■ Given instruction ■
Word for word, transcribe the lines below and drop the pictures.
↓
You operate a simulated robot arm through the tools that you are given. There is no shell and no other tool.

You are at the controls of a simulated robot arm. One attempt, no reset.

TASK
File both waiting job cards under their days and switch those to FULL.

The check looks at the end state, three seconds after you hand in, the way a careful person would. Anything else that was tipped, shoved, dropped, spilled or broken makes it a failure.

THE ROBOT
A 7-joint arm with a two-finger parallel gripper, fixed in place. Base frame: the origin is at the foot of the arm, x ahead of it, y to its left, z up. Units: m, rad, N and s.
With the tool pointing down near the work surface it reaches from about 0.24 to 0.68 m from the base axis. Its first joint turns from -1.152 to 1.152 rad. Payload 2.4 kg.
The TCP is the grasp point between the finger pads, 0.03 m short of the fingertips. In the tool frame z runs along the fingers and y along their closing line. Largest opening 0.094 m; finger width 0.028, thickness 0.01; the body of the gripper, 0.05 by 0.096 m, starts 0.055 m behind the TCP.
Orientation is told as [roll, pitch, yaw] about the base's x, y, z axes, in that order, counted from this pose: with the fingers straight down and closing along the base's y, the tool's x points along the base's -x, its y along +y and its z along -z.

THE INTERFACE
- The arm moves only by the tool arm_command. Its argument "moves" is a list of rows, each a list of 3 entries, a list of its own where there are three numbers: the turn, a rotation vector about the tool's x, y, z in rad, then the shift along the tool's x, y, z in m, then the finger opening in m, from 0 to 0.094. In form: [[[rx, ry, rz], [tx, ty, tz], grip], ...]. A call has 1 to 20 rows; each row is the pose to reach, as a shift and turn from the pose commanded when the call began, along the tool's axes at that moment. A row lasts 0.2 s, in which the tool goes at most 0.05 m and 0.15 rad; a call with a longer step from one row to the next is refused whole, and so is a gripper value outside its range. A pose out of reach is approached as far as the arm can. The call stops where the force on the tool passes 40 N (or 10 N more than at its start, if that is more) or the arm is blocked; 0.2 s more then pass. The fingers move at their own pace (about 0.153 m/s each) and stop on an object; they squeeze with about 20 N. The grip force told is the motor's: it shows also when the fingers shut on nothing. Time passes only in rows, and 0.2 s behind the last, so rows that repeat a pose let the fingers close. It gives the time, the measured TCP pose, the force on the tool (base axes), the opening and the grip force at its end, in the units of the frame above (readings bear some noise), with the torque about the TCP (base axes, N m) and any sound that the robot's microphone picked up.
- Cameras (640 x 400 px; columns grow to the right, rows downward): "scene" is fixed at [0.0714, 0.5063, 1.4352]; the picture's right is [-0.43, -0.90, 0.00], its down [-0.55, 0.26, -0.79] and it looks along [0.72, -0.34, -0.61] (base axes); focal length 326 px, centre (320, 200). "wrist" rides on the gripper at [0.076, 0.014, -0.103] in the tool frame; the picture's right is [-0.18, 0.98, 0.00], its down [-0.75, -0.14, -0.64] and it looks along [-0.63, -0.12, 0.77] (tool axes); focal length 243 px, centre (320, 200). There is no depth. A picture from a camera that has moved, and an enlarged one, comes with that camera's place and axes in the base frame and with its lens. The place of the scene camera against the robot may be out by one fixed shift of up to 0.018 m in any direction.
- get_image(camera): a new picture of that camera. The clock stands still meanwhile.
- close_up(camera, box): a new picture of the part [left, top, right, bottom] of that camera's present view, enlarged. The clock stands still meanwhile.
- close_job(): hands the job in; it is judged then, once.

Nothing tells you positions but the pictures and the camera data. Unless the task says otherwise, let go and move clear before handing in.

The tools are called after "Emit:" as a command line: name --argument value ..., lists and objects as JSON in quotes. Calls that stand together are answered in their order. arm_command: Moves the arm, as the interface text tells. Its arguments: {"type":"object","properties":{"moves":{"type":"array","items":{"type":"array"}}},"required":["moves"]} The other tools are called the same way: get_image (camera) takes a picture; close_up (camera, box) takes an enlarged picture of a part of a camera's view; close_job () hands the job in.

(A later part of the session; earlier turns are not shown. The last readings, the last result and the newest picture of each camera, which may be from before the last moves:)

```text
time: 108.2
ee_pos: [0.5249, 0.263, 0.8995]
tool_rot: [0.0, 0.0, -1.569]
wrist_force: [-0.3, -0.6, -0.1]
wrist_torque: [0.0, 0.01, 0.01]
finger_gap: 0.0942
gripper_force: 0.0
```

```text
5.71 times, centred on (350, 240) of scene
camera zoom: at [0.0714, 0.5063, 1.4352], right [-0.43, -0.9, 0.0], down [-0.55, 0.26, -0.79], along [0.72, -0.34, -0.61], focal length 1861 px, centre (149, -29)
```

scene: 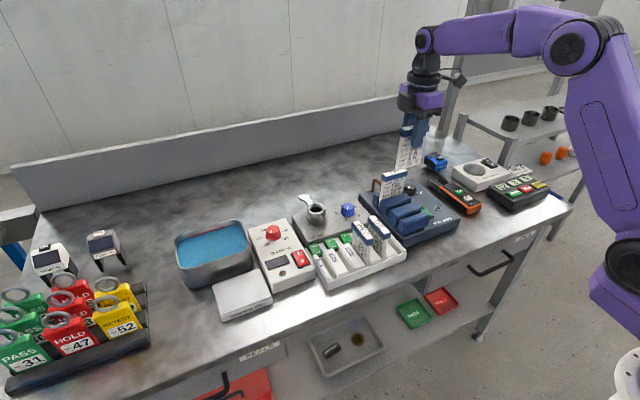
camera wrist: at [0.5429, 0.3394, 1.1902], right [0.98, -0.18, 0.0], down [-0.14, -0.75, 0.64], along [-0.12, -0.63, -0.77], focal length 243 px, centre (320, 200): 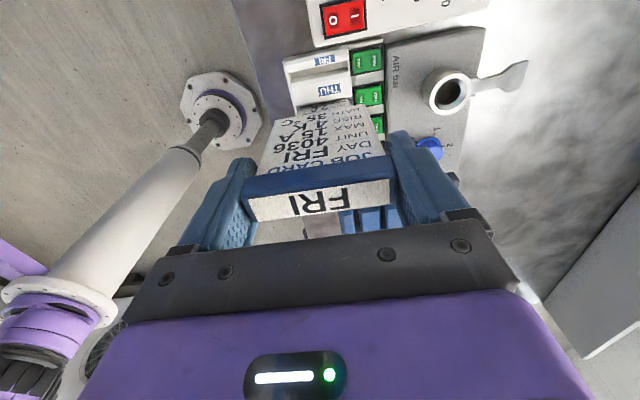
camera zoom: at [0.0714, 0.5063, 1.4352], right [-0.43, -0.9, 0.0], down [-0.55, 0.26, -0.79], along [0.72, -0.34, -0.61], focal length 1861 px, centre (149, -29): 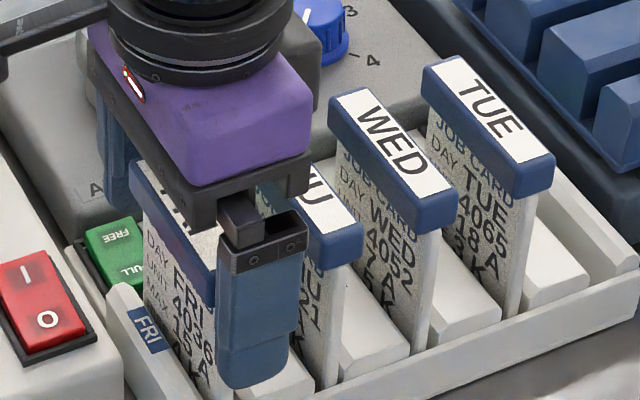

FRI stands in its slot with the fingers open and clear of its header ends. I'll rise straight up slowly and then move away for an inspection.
↑
■ Written solution ■
You operate a simulated robot arm through the tools that you are given. There is no shell and no other tool.

You are at the controls of a simulated robot arm. One attempt, no reset.

TASK
File both waiting job cards under their days and switch those to FULL.

The check looks at the end state, three seconds after you hand in, the way a careful person would. Anything else that was tipped, shoved, dropped, spilled or broken makes it a failure.

THE ROBOT
A 7-joint arm with a two-finger parallel gripper, fixed in place. Base frame: the origin is at the foot of the arm, x ahead of it, y to its left, z up. Units: m, rad, N and s.
With the tool pointing down near the work surface it reaches from about 0.24 to 0.68 m from the base axis. Its first joint turns from -1.152 to 1.152 rad. Payload 2.4 kg.
The TCP is the grasp point between the finger pads, 0.03 m short of the fingertips. In the tool frame z runs along the fingers and y along their closing line. Largest opening 0.094 m; finger width 0.028, thickness 0.01; the body of the gripper, 0.05 by 0.096 m, starts 0.055 m behind the TCP.
Orientation is told as [roll, pitch, yaw] about the base's x, y, z axes, in that order, counted from this pose: with the fingers straight down and closing along the base's y, the tool's x points along the base's -x, its y along +y and its z along -z.

THE INTERFACE
- The arm moves only by the tool arm_command. Its argument "moves" is a list of rows, each a list of 3 entries, a list of its own where there are three numbers: the turn, a rotation vector about the tool's x, y, z in rad, then the shift along the tool's x, y, z in m, then the finger opening in m, from 0 to 0.094. In form: [[[rx, ry, rz], [tx, ty, tz], grip], ...]. A call has 1 to 20 rows; each row is the pose to reach, as a shift and turn from the pose commanded when the call began, along the tool's axes at that moment. A row lasts 0.2 s, in which the tool goes at most 0.05 m and 0.15 rad; a call with a longer step from one row to the next is refused whole, and so is a gripper value outside its range. A pose out of reach is approached as far as the arm can. The call stops where the force on the tool passes 40 N (or 10 N more than at its start, if that is more) or the arm is blocked; 0.2 s more then pass. The fingers move at their own pace (about 0.153 m/s each) and stop on an object; they squeeze with about 20 N. The grip force told is the motor's: it shows also when the fingers shut on nothing. Time passes only in rows, and 0.2 s behind the last, so rows that repeat a pose let the fingers close. It gives the time, the measured TCP pose, the force on the tool (base axes), the opening and the grip force at its end, in the units of the frame above (readings bear some noise), with the torque about the TCP (base axes, N m) and any sound that the robot's microphone picked up.
- Cameras (640 x 400 px; columns grow to the right, rows downward): "scene" is fixed at [0.0714, 0.5063, 1.4352]; the picture's right is [-0.43, -0.90, 0.00], its down [-0.55, 0.26, -0.79] and it looks along [0.72, -0.34, -0.61] (base axes); focal length 326 px, centre (320, 200). "wrist" rides on the gripper at [0.076, 0.014, -0.103] in the tool frame; the picture's right is [-0.18, 0.98, 0.00], its down [-0.75, -0.14, -0.64] and it looks along [-0.63, -0.12, 0.77] (tool axes); focal length 243 px, centre (320, 200). There is no depth. A picture from a camera that has moved, and an enlarged one, comes with that camera's place and axes in the base frame and with its lens. The place of the scene camera against the robot may be out by one fixed shift of up to 0.018 m in any direction.
- get_image(camera): a new picture of that camera. The clock stands still meanwhile.
- close_up(camera, box): a new picture of the part [left, top, right, bottom] of that camera's present view, enlarged. The clock stands still meanwhile.
- close_job(): hands the job in; it is judged then, once.

Nothing tells you positions but the pictures and the camera data. Unless the task says otherwise, let go and move clear before handing in.

The tools are called after "Emit:" as a command line: name --argument value ..., lists and objects as JSON in quotes. Calls that stand together are answered in their order. arm_command: Moves the arm, as the interface text tells. Its arguments: {"type":"object","properties":{"moves":{"type":"array","items":{"type":"array"}}},"required":["moves"]} The other tools are called the same way: get_image (camera) takes a picture; close_up (camera, box) takes an enlarged picture of a part of a camera's view; close_job () hands the job in.

(A later part of the session; earlier turns are not shown. The last readings, the last result and the newest picture of each camera, which may be from before the last moves:)

```text
time: 108.2
ee_pos: [0.5249, 0.263, 0.8995]
tool_rot: [0.0, 0.0, -1.569]
wrist_force: [-0.3, -0.6, -0.1]
wrist_torque: [0.0, 0.01, 0.01]
finger_gap: 0.0942
gripper_force: 0.0
```

```text
5.71 times, centred on (350, 240) of scene
camera zoom: at [0.0714, 0.5063, 1.4352], right [-0.43, -0.9, 0.0], down [-0.55, 0.26, -0.79], along [0.72, -0.34, -0.61], focal length 1861 px, centre (149, -29)
```

scene: 
camera wrist: at [0.5429, 0.3394, 1.1902], right [0.98, -0.18, 0.0], down [-0.14, -0.75, 0.64], along [-0.12, -0.63, -0.77], focal length 243 px, centre (320, 200): 
camera zoom: at [0.0714, 0.5063, 1.4352], right [-0.43, -0.9, 0.0], down [-0.55, 0.26, -0.79], along [0.72, -0.34, -0.61], focal length 1861 px, centre (149, -29): 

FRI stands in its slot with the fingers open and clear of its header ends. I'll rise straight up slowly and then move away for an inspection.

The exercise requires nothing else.